Alongside these harmful pests there are also insects that are considered to be beneficial to our landscape.  Beneficial insects are insects that live in and around our landscape and feed on other harmful insects such as aphids, caterpillars, grub worms and other soft bodied insects. Today we’ll talk about the bad bugs first and finish up with the good bug solution nature intended.

“Chewing Insects”

“Bad Bugs”

Web Worms:


These grub like insects are one of the most common problems in North Texas.  After several years of drought and our recent cool, wet spring, we can expect to see the familiar webs return to the canopies of your trees.

Use AB Thuricide




Caterpillars usually return to North Texas in the spring and in the fall. These are the larvae of butterflies; caterpillars include hornworms and other spring feeding worms. They feed on the leaves and flowers of your plants; witch in turn can destroy the beauty and the look of your landscape.

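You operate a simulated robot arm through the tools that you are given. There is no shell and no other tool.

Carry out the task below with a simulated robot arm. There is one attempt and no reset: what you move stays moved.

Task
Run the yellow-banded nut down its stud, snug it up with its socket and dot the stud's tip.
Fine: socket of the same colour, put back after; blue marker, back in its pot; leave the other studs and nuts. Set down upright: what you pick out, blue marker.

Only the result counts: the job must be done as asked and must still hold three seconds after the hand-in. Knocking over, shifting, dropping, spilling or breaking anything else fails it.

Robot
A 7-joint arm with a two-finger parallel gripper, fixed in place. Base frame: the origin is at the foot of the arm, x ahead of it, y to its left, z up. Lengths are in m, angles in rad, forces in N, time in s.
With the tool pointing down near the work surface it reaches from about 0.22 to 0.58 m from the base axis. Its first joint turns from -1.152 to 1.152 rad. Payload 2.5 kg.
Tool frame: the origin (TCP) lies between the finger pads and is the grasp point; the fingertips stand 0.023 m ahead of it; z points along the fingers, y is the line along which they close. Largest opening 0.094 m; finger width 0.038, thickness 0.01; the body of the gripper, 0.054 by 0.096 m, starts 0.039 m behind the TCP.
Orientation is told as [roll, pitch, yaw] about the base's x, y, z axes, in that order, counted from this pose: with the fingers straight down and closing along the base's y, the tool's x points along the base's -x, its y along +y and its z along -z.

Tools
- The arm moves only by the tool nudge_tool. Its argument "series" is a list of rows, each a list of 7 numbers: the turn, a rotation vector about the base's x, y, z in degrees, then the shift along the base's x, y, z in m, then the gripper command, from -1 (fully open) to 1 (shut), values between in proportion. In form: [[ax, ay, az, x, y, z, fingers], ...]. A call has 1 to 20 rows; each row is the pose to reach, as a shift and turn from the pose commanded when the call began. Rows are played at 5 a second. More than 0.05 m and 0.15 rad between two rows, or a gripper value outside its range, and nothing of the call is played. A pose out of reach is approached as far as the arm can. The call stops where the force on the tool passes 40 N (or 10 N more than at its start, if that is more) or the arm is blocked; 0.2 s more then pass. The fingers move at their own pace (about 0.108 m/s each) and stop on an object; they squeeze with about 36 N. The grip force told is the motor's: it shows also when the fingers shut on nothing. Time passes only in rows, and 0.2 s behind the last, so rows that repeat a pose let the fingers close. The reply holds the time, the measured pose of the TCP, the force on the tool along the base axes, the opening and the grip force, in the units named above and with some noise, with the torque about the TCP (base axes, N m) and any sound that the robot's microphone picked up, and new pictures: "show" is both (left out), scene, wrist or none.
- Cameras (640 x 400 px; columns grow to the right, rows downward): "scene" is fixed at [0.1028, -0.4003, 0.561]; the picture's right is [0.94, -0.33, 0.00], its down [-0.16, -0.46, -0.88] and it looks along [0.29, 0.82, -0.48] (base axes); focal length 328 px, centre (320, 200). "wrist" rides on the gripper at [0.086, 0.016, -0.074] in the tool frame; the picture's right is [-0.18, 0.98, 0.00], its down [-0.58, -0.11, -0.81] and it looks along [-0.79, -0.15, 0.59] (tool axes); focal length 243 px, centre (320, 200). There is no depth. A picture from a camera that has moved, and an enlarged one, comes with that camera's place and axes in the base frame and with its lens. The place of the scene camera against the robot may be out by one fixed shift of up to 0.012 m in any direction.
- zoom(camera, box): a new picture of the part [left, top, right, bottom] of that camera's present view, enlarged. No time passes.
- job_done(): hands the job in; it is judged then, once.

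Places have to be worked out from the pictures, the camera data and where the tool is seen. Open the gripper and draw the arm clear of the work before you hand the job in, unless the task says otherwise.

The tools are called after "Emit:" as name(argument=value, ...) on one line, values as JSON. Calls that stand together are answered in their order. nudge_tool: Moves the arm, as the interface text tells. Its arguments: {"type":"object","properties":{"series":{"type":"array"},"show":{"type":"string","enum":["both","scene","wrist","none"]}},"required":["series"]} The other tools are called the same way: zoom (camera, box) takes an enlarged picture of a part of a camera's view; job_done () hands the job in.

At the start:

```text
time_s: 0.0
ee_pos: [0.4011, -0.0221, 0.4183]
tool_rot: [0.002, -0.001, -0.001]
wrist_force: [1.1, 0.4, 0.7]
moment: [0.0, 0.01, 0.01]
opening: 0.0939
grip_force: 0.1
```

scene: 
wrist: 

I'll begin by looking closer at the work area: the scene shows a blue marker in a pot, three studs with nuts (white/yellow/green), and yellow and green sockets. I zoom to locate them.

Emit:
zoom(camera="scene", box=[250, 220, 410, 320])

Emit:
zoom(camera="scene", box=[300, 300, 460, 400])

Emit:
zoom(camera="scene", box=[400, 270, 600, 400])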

Use Fertilome Borer Bagworm Tent Caterpillar and leafminer Spray


Snails and Slugs:


Holes in the leaves of your begonias and other spring blooming plants are usually a sign of snails and slugs. Snails and slugs feed on the leaves, flowers, stems, and roots of plants by biting off the tissue or chewing small holes in the leaves and flowers. They are most noticeable by the slime trails you see on sidewalks, decks and porches that can last for up to a week. Snails require lots of moisture. Controlling the moisture level around your lawn grasses and around your floral beds can help discourage these insects.

Use Hi Yield Slug and Snail Bait


Grubs Worms:


These large white worms are most visible during the hot summer months. They feed on the roots of turf grass. Dead, dying or brown patches in your St. Augustine or Bermuda lawns can be a sign that Grub Worms are present.

Use Hi Yield Turf Ranger

“Sucking Insects”

“Bad Bugs”



These are small insects, with piercing and sucking mouthparts. These insects are a common problem in most landscapes. Aphids suck the moisture from plants, causing dried disfigured leaves and blooms. You will find aphids on annuals and perennials, crepe myrtles, roses and other various plants through out the growing season.

Use Fertilome Triple Action Plus or Frtilome Tree and Shrub systemic drench


Spider Mites:


These nearly microscopic insect use tiny microscopic straw like mouth structures to pierce the plant cells. Mites pierce clusters of surface cells and suck out the contents leaving damaged cells which appear yellow at first and then turn brown. They are very hard to detect until damage has occurred, the photo above is a good example of how the leaf will look once infected.

Use Hi Yield Bug Blaster II

 “Biting Insects”

Fire Ants:


These insects usually do not damage plants, however fire ants have become one of the leading problems in most North Texas landscapes. There are several pesticides available for the treatment of fire ants. Boiling water poured into the mound is helpful. A chemical drench poured over the mound or fire ant granules applied across the mound are usually more effective.  Fire ant bait is another option that is available.

Use Hi Yield Fire Ant Control Granules or Fertilome Come And Get It

“Beneficial Insects”

“Good Bugs”

“Good Bugs” are critical to any thriving landscape and should be a welcome sight in your landscape or garden! Bee’s and certain other insects play an intricate part in the pollination of many types of flowers and plants. Beneficial or predatory insects such as ladybugs and praying mantis  feed on many species of harmful pests and insects. Insects such as spiders lay their eggs inside or on top of other pests, including grubs, using them for food for their larvae.



Adult ladybugs and their larvae’s favorite meal are aphids, especially the aphids that often infest roses. Lady Bugs are ferocious feeders that feed on scale insects, mealy bugs, mites, and powdery mildew as well.



There are at least 3,000 different species of spiders in North America that are actually helpful to your landscape. Spiders, like Lady Bugs are predatory insects that feed on aphids, beetles, mites, fire ants and other spiders.



Tiny insects with delicate wings feed on aphids, mealy bugs, scale, and mites. Just one Lacewing larva can eat more than 100 insects in a single day.

Parasitic Wasp:


Black and yellow insects ranging from  microscopic insects to nearly an inch long that feed on caterpillars, grubs and other insects.

Praying Mantis:


Praying Mantis have large appetites, which can help to control various insects and pests naturally feeding on insects of most any size.